▶ Exercise task 1: Your answer is an exact quotation from the excerpt: it starts at "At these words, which" and ends at "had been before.".
________
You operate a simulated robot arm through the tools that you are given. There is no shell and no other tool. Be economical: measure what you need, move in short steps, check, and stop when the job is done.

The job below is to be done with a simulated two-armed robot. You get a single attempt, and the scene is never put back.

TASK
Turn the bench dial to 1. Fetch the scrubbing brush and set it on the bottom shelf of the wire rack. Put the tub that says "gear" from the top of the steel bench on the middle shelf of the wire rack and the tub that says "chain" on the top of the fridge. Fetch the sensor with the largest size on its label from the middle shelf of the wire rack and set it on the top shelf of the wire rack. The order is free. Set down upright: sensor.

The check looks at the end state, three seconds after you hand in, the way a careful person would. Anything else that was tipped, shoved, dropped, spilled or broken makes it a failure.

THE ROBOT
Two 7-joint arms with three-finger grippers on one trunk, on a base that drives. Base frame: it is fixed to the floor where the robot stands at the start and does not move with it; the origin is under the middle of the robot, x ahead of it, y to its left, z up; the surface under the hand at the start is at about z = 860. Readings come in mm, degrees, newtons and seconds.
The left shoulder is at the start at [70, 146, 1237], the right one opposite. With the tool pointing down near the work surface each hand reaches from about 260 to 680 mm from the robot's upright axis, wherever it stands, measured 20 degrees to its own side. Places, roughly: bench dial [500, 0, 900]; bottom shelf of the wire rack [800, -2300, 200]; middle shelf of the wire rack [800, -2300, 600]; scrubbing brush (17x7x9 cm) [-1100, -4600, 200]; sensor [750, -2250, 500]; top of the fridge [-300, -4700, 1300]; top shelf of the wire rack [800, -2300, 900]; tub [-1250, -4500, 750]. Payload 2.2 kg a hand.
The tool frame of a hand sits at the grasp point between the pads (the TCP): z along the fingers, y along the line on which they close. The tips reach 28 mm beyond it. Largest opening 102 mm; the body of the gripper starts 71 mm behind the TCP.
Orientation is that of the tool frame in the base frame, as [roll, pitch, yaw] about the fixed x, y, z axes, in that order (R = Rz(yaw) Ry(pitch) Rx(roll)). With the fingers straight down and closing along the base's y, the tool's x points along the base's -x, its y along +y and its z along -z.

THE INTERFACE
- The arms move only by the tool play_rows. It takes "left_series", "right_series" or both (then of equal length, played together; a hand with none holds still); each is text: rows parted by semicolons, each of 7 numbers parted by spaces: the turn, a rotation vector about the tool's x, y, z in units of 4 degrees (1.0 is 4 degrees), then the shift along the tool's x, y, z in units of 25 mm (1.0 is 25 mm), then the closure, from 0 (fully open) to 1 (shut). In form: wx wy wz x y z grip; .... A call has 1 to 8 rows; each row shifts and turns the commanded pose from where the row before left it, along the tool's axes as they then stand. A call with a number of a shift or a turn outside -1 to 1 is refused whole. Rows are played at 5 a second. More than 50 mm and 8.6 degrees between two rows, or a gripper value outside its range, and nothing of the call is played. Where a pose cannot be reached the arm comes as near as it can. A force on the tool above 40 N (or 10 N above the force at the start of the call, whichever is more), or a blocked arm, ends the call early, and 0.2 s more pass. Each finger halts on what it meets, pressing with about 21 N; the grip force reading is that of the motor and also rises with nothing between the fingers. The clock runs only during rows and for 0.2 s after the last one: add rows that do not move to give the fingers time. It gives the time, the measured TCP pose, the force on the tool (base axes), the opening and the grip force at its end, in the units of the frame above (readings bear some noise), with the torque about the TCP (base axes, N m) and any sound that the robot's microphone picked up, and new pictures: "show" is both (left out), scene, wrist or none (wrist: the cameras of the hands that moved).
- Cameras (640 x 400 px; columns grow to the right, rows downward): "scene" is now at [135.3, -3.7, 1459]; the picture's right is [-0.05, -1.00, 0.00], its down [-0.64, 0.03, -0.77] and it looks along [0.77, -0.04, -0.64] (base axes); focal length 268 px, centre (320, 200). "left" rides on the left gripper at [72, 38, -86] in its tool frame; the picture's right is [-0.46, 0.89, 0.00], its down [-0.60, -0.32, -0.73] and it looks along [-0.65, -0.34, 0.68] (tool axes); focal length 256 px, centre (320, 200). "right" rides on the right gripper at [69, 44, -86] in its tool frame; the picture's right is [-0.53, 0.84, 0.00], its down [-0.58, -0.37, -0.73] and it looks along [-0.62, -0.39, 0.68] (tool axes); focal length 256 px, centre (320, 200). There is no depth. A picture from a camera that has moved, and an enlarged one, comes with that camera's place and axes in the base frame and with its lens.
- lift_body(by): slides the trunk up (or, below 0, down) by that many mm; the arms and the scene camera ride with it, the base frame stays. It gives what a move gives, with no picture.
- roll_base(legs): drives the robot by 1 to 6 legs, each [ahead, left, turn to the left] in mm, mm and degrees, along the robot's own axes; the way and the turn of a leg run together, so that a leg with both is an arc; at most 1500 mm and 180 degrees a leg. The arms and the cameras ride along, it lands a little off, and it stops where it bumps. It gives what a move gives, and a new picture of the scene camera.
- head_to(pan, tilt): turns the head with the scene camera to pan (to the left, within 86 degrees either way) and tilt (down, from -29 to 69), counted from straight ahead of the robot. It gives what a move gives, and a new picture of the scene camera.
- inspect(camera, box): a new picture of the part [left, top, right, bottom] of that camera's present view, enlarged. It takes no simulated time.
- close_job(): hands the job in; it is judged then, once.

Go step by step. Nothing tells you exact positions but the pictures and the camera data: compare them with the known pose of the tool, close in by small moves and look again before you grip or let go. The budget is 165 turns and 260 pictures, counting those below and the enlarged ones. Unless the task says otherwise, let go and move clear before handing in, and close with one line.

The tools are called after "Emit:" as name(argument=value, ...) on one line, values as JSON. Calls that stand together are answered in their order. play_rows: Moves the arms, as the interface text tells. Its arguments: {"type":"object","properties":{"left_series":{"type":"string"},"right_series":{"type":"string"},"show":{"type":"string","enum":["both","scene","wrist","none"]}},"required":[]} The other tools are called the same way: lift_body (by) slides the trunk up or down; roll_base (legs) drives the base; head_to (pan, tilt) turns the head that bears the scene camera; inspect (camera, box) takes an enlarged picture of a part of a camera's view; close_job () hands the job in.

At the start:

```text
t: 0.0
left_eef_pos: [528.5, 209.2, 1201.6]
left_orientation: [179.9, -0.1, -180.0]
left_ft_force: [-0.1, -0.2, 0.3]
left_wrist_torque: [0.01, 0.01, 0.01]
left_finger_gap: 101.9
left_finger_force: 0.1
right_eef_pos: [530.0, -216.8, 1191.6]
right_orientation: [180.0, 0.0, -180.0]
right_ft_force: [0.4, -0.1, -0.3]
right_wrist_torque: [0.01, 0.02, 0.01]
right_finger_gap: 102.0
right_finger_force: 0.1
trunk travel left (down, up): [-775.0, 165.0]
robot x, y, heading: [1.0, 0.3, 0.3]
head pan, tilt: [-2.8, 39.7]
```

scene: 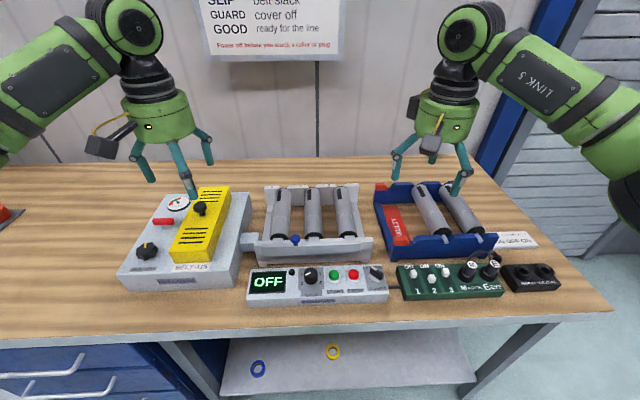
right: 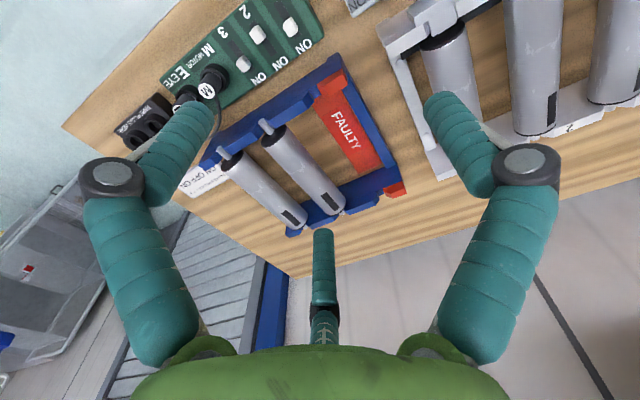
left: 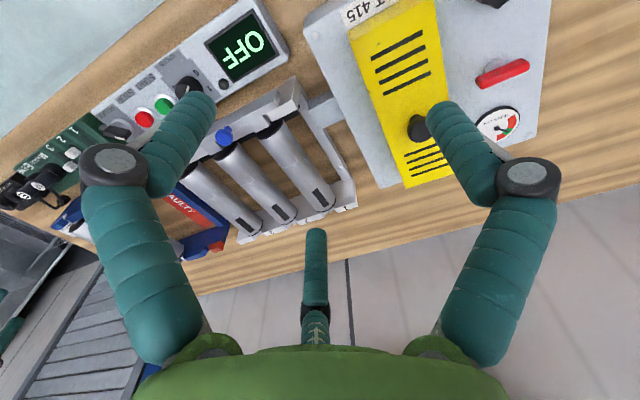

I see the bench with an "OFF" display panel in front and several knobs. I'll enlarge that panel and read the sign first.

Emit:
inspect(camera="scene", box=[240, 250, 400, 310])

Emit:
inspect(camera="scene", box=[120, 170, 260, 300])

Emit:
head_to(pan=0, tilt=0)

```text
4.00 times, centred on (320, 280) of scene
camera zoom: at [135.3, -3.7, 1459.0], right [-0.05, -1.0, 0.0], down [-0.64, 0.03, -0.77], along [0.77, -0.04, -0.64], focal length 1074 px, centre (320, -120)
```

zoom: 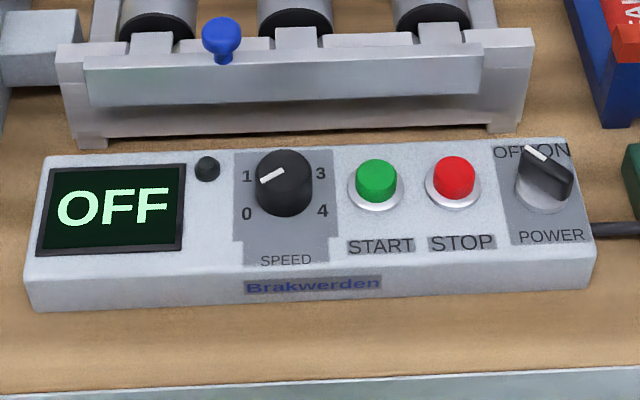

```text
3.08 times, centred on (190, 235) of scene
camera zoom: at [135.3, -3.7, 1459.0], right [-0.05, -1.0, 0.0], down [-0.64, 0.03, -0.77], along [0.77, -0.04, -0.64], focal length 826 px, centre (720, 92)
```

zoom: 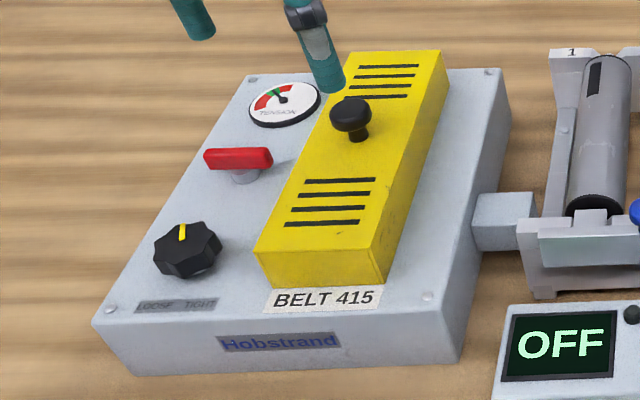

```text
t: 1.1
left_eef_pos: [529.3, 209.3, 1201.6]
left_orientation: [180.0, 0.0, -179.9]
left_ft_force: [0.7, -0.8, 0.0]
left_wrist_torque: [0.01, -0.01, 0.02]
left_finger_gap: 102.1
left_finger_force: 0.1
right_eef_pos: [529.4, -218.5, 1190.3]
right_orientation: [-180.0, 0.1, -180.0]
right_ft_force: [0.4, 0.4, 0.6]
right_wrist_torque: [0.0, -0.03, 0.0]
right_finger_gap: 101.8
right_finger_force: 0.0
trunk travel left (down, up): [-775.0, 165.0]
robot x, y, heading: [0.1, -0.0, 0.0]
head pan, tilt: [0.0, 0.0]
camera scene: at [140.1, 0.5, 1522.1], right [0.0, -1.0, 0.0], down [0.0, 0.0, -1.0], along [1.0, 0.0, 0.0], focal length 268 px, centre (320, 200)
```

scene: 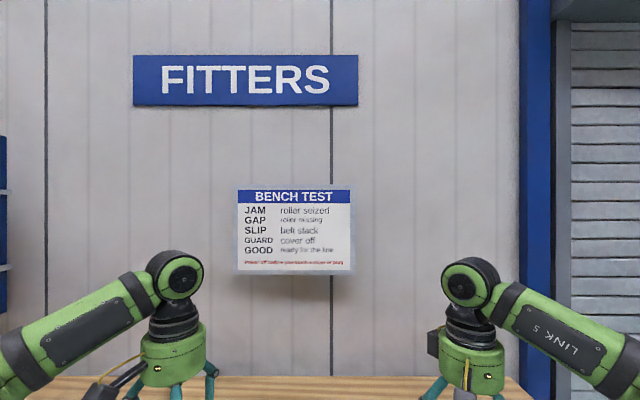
________
▶ Exercise task 2: Look above for the line that contains "- inspect(camera, box): a". Starting there, transcribe every line exactly until you have copied the line that contains "Go step by step.". Format the lines as a JSON array of strings and drop empty lines.

▶ Excerpt:
________
At these words, which robbed of all hope any who might yet entertain it, one of the pope's servants asked the Slav why, when he was witness of such a deed, he had not gone to denounce it to the governor. But the Slav replied that, since he had exercised his present trade on the riverside, he had seen dead men thrown into the Tiber in the same way a hundred times, and had never heard that anybody had been troubled about them; so he supposed it would be the same with this corpse as the others, and had never imagined it was his duty to speak of it, not thinking it would be any more important than it had been before.
________
▶ Task answer 1:
At these words, which robbed of all hope any who might yet entertain it, one of the pope's servants asked the Slav why, when he was witness of such a deed, he had not gone to denounce it to the governor. But the Slav replied that, since he had exercised his present trade on the riverside, he had seen dead men thrown into the Tiber in the same way a hundred times, and had never heard that anybody had been troubled about them; so he supposed it would be the same with this corpse as the others, and had never imagined it was his duty to speak of it, not thinking it would be any more important than it had been before.

▶ Task answer 2:
[
  "- inspect(camera, box): a new picture of the part [left, top, right, bottom] of that camera's present view, enlarged. It takes no simulated time.",
  "- close_job(): hands the job in; it is judged then, once.",
  "Go step by step. Nothing tells you exact positions but the pictures and the camera data: compare them with the known pose of the tool, close in by small moves and look again before you grip or let go. The budget is 165 turns and 260 pictures, counting those below and the enlarged ones. Unless the task says otherwise, let go and move clear before handing in, and close with one line."
]